(Problem statement)
I need the supplied passage continued from the place where it stops.

(Supplied passage)
## BEGIN

Figure 5-2 demonstrates the client-server interaction when referrals are involved. The client requests the search operation noted in message #1. The server replies with message #2, which includes the entries for person1, person2, person3, and a referral to the server2.mycompany.com servers, with a specific DN, in the URL format covered earlier. The client then automatically chases this referral with a new request in message #3. This request simply replaces the BaseDN parameter of the original request. The second server replies with message #4, which includes Gonzo, Miss Piggy, and the Swedish Chef. Finally, the client reports all six entries as the results of the original request. In some cases, the results are reported in real time as they return.

You can turn off referral chasing

Incidentally, some LDAP client implementations can be configured to not chase referrals. In some cases, this ability extends to designating which kinds of referrals should or shouldn't be chased. For example, you might want to stop the client from chasing external referrals or from chasing subordinate referrals. The ability to designate this choice can either be a persistent setting for all subsequent searches or a parameter for single searches.

A variety of referral types provide a means of directory integration and organization

Referrals that point to DN locations that are contiguous with the server's directory namespace are called subordinate or superior referrals depending on whether they point up or down in the namespace. You can even use a referral to point to any place on the same directory server. More importantly, you can also connect directory servers with disparate namespaces. Referrals that point to DN locations outside the server's directory namespace are called external referrals. You can also specify default referrals, which are returned on all requests for entries that aren't located within the directory's local namespace and for which the directory has no other name resolution information. The variety of referral types supports an incredible amount of flexibility in directory design, interoperation, and integration. Later in the chapter, we will examine the usefulness of referrals in the context of directory integration solutions.

If an LDAP directory contacted by a client doesn't know about an attribute used in the DN and the entry holds a subordinate referral, the referral will fail. In this case, the attribute's OID can be substituted for the attribute type, and the referral will be successfully generated. This rare situation might happen if all the LDAP servers involved didn't have the same schema definitions.

## END

(Information supplied)
## BEGIN

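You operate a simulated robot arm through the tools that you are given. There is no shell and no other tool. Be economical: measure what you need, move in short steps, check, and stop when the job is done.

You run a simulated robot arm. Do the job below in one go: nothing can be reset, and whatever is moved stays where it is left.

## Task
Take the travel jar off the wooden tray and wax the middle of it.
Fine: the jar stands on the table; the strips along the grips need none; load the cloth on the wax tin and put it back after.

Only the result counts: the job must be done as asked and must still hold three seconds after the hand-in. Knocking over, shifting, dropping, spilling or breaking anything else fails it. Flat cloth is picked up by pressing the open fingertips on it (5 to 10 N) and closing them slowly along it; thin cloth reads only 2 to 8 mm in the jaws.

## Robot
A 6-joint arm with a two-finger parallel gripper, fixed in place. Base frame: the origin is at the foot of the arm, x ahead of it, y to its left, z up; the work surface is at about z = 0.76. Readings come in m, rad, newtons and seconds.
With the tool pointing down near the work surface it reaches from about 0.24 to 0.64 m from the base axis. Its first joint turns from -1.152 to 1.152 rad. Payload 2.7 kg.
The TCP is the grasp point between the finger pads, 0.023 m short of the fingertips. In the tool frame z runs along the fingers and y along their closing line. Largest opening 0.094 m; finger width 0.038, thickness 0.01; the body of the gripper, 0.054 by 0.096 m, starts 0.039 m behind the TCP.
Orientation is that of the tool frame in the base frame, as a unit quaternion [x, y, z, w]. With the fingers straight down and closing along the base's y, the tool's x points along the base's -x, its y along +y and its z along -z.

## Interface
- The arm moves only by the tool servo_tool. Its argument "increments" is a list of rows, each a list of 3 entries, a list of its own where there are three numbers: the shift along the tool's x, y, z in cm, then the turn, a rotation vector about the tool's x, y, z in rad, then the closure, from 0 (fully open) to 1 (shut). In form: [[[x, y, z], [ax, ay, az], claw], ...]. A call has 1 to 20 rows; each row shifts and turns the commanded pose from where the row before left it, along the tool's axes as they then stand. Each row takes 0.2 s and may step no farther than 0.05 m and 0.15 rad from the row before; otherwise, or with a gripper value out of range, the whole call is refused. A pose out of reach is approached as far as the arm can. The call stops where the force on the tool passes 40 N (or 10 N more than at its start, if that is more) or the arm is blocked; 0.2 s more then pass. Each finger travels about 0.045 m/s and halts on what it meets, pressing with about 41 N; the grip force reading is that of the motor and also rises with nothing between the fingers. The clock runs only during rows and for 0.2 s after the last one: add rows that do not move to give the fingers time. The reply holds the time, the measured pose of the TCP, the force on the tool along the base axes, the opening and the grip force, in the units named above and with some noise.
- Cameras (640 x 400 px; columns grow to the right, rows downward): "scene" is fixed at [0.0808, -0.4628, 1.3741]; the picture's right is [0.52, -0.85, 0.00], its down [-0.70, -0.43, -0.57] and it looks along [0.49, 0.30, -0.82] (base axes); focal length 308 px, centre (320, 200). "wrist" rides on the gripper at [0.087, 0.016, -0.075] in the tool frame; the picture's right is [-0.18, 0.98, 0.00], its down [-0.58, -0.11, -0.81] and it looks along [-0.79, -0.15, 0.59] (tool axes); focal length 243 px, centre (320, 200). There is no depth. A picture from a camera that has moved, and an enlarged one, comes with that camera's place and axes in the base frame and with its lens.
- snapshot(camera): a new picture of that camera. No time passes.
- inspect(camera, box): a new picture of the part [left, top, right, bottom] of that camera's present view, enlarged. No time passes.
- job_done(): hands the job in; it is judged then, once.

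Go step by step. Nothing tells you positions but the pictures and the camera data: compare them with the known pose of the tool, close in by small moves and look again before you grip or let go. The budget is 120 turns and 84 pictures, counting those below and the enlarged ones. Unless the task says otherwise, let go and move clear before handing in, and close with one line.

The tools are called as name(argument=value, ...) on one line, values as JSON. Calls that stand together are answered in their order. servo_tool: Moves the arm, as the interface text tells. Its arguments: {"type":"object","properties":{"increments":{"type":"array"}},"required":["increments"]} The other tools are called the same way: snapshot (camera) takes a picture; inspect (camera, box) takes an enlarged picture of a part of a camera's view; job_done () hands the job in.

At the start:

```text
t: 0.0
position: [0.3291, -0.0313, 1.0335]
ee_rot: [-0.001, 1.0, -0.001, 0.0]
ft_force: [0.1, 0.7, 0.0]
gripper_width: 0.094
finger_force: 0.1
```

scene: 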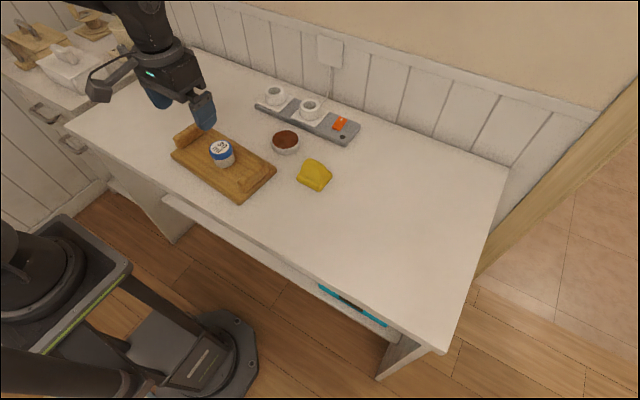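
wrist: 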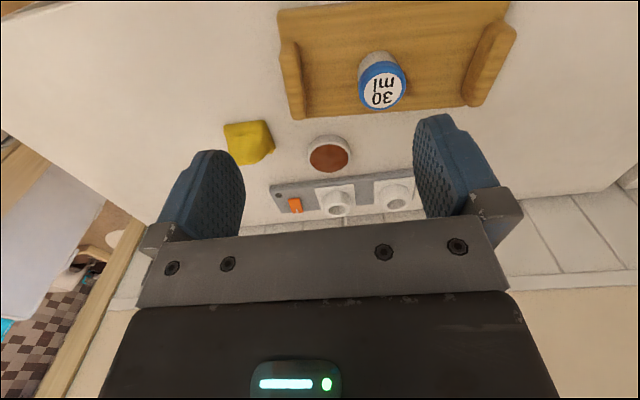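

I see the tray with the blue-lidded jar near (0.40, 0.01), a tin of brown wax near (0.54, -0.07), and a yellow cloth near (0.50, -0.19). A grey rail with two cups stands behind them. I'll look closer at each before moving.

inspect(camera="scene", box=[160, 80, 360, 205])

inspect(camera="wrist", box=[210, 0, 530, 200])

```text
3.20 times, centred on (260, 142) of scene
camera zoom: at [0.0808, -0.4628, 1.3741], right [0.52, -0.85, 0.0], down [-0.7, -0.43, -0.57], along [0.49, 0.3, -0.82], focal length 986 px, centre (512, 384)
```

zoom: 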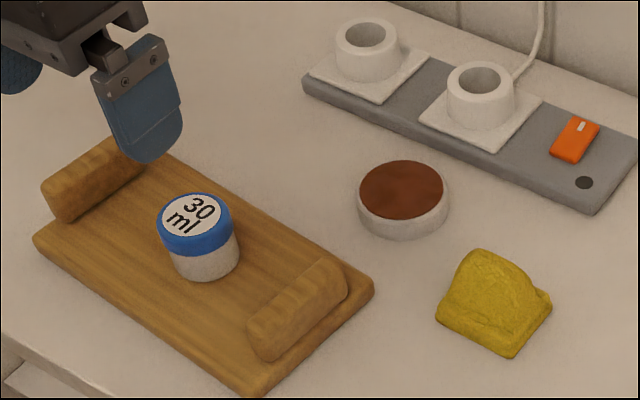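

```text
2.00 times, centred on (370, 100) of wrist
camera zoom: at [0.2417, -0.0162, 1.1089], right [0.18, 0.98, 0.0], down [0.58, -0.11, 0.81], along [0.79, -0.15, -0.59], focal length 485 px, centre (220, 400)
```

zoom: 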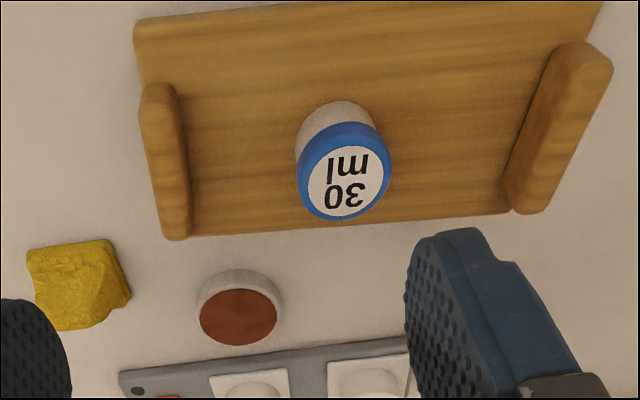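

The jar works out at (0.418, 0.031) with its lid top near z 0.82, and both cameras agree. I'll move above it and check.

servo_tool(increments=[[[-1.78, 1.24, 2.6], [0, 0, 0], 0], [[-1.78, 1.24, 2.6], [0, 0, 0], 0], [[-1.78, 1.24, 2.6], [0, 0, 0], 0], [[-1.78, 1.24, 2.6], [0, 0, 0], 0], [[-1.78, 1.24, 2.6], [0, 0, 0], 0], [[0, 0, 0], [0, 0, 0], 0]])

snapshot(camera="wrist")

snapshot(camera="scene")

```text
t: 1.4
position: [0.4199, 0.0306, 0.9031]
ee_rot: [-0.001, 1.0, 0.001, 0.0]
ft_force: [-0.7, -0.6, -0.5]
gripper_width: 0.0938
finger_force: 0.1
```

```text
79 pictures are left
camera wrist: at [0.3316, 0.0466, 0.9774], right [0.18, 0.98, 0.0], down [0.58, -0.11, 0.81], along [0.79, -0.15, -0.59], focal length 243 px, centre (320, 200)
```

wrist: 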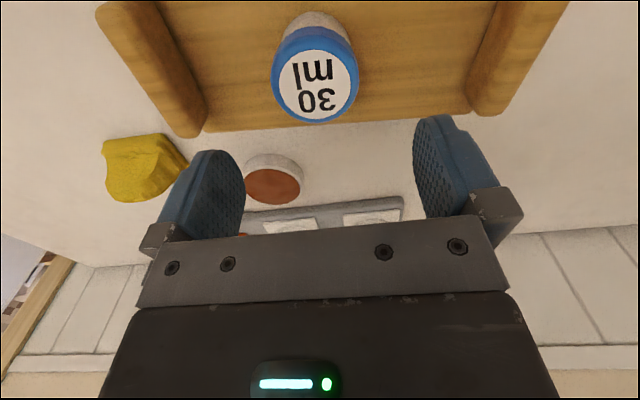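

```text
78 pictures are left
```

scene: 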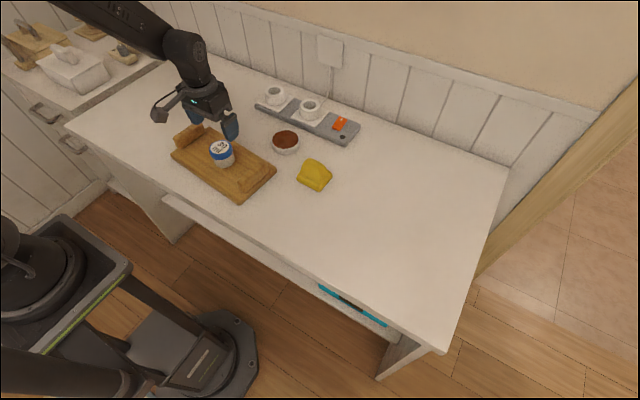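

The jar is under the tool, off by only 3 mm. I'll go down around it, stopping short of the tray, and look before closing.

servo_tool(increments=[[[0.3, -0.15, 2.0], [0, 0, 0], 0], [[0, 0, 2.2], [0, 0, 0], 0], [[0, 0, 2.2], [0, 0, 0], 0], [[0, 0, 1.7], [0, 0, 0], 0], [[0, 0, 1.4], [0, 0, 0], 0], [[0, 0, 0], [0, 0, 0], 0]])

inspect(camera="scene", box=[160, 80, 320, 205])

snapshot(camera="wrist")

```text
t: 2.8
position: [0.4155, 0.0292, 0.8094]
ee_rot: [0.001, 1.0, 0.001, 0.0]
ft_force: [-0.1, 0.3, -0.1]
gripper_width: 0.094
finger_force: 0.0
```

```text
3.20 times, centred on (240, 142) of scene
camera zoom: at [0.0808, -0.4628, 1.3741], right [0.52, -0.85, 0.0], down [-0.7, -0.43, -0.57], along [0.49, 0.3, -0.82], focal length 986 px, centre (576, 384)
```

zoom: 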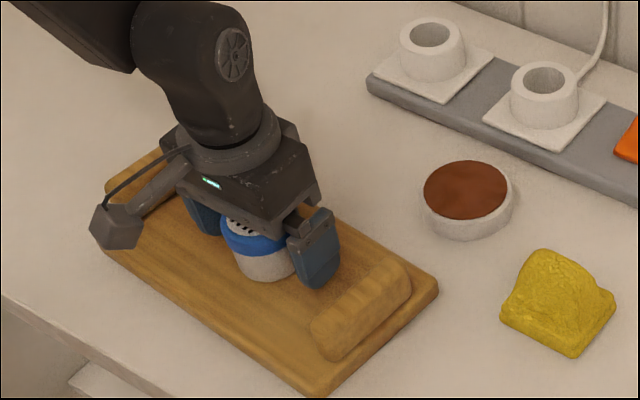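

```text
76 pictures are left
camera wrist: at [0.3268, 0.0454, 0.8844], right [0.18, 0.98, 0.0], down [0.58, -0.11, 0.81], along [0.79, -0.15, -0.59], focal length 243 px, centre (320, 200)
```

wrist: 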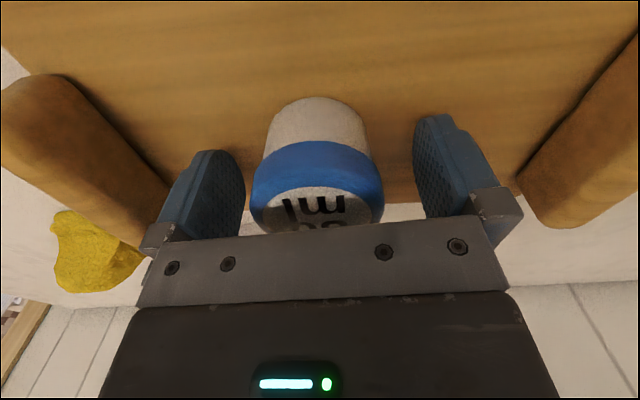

## END

(Result for this task)
Referral Syntax

Referrals are represented with the LDAP URL syntax

LDAP referrals follow the syntax of the LDAP URL format. Each referral must have at least a single URL, and it can have more than one. But if there is more than one URL, each must be equally capable of completing the operation. In other words, if multiple URLs are listed in a referral, each of the destinations must return the same results. By following the LDAP URL format, the hostname, port, base DN, and search filter are easily communicated to the LDAP client. An interesting side note is that a referral doesn't need to designate the LDAP protocol, and it might designate another protocol operation. But the LDAP client would need to support such an operation.

Referral Examples

Using a variety of referrals can produce a distributed directory with greater functionality

Figure 5-3 shows examples of subordinate, external, and default referrals. In the example, mycompany.com has a subordinate referral in the People container to the Muppets container on the server2.mycompany.com server. The namespace on server2.mycompany.com extends the namespace on server1.mycompany.com, with an additional container (ou=Muppets) that isn't present on the server1.mycompany.com server. The example also shows an external referral to the deathstar.net server. Again, the People container in the mycompany.com directory holds the referral, but this time it is a referral external to the directory namespace. Note how the namespace on deathstar.net is not contiguous with the namespace on mycompany.com. Finally, the example shows a default referral in the root of the mycompany.com directory to the People container in the rebelscum.org directory. The default referral is external to the directory namespace.

Distributed directories connected by referrals

Figure 5-3. Distributed directories connected by referrals

An LDAP client might have the following searches:

1.

Server:

server1.mycompany.com

Base DN:

cn=Mon Mothma,dc=rebelscum,dc=org

Scope:

one

Search Filter:

(objectclass=person)

2.

Server:

server1.mycompany.com

Base DN:

cn=People,dc=mycompany,dc=com

Scope:

subtree

Search Filter:

(objectclass=person)

Example of default referral in URL form

In the first search, server1.mycompany.com would find that the base DN was outside the namespace contained on the server. The server would then check all referrals within the scope to locate the appropriate namespace. In this case, it happens to have a default referral to the namespace in question, and it will pass this referral back to the client. The referral will take the following form:

ldap://rebelscum.org/ou=People,dc=rebelscum,dc=org?? 
    one?objectclass=person

Note that the referral is passed in URL form. This format allows both the hostname and other pertinent LDAP information to be communicated. Note that the same scope is carried forward on the referral. The client will use this referral to search rebelscum.org. The Mon Mothma person entry should be returned as a result of this process. Had the original base DN been cn=Fred Flintstone,dc=Bedrock,dc=gov, the default referral to the rebelscum.org server still would have been passed to the client. The client would fail to find Fred's entry, but the referral would still be passed. The default referral is the last resort, so to speak, and is passed when the directory doesn't have any valid reference to the namespace desired.

Example of multiple referrals on a search

In the second search, the client has contacted server1.mycompany.com and would like all person entries below the People container in the mycompany.com namespace. The server responds with a list of the two person entries contained on the server (person1 and person2), as well as two separate referrals:

ldap://deathstar.net/ou=People,dc=deathstar,dc=net??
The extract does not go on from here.